Performing his own work, Scully has toured internationally and nationally, as well as across all of Minnesota. In addition to his performing work, Patrick was the founder and longtime director of Patrick’s Cabaret, in Minneapolis. More complete information is available at http://www.patrickscully.org
Playwright Carlyle Brown and director Noel Raymond have been collaborating in their respective roles for nearly thirty years. Now, they are exploring working together as co-creators of a theatrical work in which they will both perform. “Something new is about to begin.”
Louise Smith directs, she returns to ILLUSION where she was part of several shared works that Ping Chong’s Company and ILLUSION created in the 1980’s including Angels of Swedenborg, Nosferatu, and Snow.
Noel Raymond is the Co-Artistic Director of Pillsbury House + Theatre where she has helped lead, develop, and implement theatre and arts programming to promote community vitality since 1995. As an actor she has performed with Pillsbury House Theatre, the Burning House Group, the Guthrie Theater, Penumbra Theatre, Bryant Lake Bowl, and Minnesota Festival Theatres. Her directing credits include works at Pillsbury House Theatre, Theatre Mu, and the Playwrights’ Center.
Carlyle Brown is the Andrew W. Mellon Playwright in Residence at ILLUSION. His shows produced at ILLUSION include Finding Fish, Acting Black, A Play by Barb and Carl, and History of Religion, and curator for the Afro-Atlantic Festival of Playwrights. He was honored for Distinguished Achievement in American Theater by the William Inge Theater Festival. Also, in 2022 he received the Legacy Award from the Legacy Playwrights Initiative of the Dramatist’s Guild. The award recognizes established American playwrights for their sustained influence on the American theatre. Carlyle is a Core Writer at the Playwrights’ Center in Minneapolis and an alum of New Dramatists.
Little known fact: the Marx brother who starred in Animal Crackers, Duck Soup, A Night at the Opera, and You Bet Your Life was pen pals with the author of The Waste Land, The Love Song of J. Alfred Prufrock, The Cocktail Party, and Murder in the Cathedral. Groucho and Eliot met once in 1964 over dinner in London. Say the secret word and be a Rufus T. Firefly on the wall as they discuss poetry, vaudeville, war, wives, Gilbert and Sullivan, Shakespeare and Freud’s Jokes and their Relation to the Unconscious.
Jeffrey Hatcher is returning to ILLUSION to create Groucho Marx Meets T. S. Eliot. Since the Three Viewings in 1994, ILLUSION has commissioned/produced nine Hatcher plays including No Strings with Stephanie Lusco (1996), his adaptation of Henry James’s Turn of the Screw (1998), Good N’ Plenty (2001), Mercy of a Storm (2003), Murderers (2005), Mrs. Mannerly (2008), What’s the Word For (2012), Jeffrey Hatcher’s Hamlet (2014) which ILLUSION Board’s commissioned for ILLUSION’s 40th anniversary, A Night in Olympus with Chan Poling (2016), and Netherlands (2019).

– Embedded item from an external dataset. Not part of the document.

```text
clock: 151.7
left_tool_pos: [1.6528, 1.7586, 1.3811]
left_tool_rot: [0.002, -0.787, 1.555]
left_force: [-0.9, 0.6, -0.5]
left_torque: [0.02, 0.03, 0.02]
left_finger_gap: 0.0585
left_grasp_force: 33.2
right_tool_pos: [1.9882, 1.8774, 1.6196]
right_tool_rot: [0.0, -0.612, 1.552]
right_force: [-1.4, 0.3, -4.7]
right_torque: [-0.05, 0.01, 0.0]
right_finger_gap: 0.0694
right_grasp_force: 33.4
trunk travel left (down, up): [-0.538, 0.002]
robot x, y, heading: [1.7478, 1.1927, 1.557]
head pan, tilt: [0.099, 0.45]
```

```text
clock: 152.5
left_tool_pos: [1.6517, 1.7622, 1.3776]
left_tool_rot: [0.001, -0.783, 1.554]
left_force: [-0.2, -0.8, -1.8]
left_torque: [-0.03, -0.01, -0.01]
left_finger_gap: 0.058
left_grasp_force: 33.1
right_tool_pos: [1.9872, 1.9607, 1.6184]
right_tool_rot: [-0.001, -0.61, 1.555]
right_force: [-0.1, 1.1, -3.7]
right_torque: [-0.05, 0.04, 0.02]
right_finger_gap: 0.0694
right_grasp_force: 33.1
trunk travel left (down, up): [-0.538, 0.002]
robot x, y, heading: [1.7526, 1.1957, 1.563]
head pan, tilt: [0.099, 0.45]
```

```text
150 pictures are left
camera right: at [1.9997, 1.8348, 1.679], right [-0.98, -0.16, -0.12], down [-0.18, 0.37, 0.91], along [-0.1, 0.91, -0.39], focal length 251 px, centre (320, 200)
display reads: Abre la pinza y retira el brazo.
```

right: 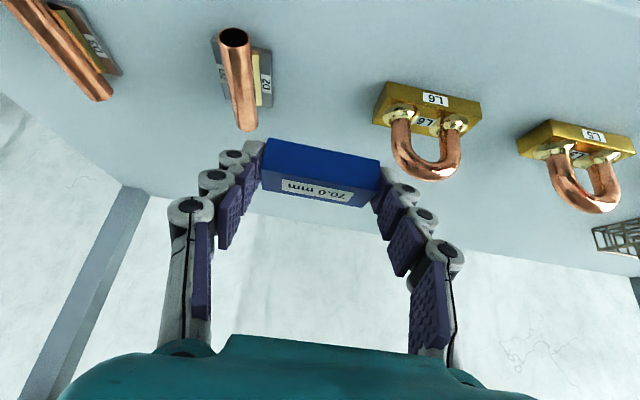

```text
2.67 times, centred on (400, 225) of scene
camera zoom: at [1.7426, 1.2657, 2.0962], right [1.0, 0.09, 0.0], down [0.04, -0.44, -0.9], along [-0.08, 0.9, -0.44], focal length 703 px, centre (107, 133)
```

Michael Robins, ILLUSION’s Executive Producing Director will direct both Patrick Scully’s new work and Jeffrey Hatcher’s new play. Most recently Michael directed T Mychael Rambo's PRESENT, the premiere of Michael Egan's stage adaptation Five Minutes of Heaven, and In This Moment…Now.
Jim Cunningham (Groucho Marx) has been a Twin Cities actor (both on and off camera), Master of Ceremonies and Host for 35 years. He has spent the past 17 years bringing It’s A Wonderful Life: A Live Radio Play to the stage at the beautiful Saint Paul Hotel. Most recently he created the role of “Frank” in the World Premiere of Patrick Coyle’s play The Big Blue River. For The ILLUSION THEATER he appeared as “Joseph Goebbels” in the World Premiere of Dancing With Giants, “Groucho” in The Marx Brothers: The Cocoanuts, and “Bill W” in Bill W & Doctor Bob. Jim is excited to be appearing as “Groucho” in a new Jeffrey Hatcher Play as part of ILLUSION THEATER’s Fresh Ink Series. He was one of the “3 Guys in Tights” in The Complete Works of William Shakespeare...Abridged and is The Feast Master for both The Feast of Fantasy and The Phantom’s Feast at The Minnesota Renaissance Festival. Jim was also “Tony” in Tony & Tina‘s Wedding and spent three years doing Improv as part of The Resident Company at Dudley Riggs’ Brave New Workshop. He was The Minister of Fun & Game Host for both The Minnesota Twins and Minnesota Wild for more than 20 years. Jim is a native of Saint Paul and still proudly calls Saint Paul home.
John Middleton (T.S. Eliot) has performed with companies throughout the Twin Cities including Theater Latté Da, the Jungle Theater, Frank Theater, Gremlin, Six Points, Torch, Girl Friday Productions, Sandbox Theater, Carlyle Brown and Company, Theatre Pro Rata, and Park Square. As a writer, his plays have been performed at Lyric Arts Main Street Stage, the Paul Bunyan Playhouse, Thirst, the Minnesota Fringe Festival, and Torch Theater.
ILLUSION has provided a home for Transatlantic Love Affair to present their new works since 2012 when ILLUSION presented an expanded version of The Ballad of the Pale Fisherman. Transatlantic Love Affair imagines the journey of Red Riding Hood's mother after her daughter disappears into the wilderness, and explores themes of grief, domesticity, and wildness. Inspired by the same well-known folktale as TLA's 2013 production of Red Resurrected, this dreamlike, fantastical narrative invites us to imagine what lies beyond the comfort of what we know - to allow ourselves to be swallowed by the wolf and see what we find. Featuring Allison Vincent, Isabel Nelson, Derek Miller, and additional ensemble members TBA.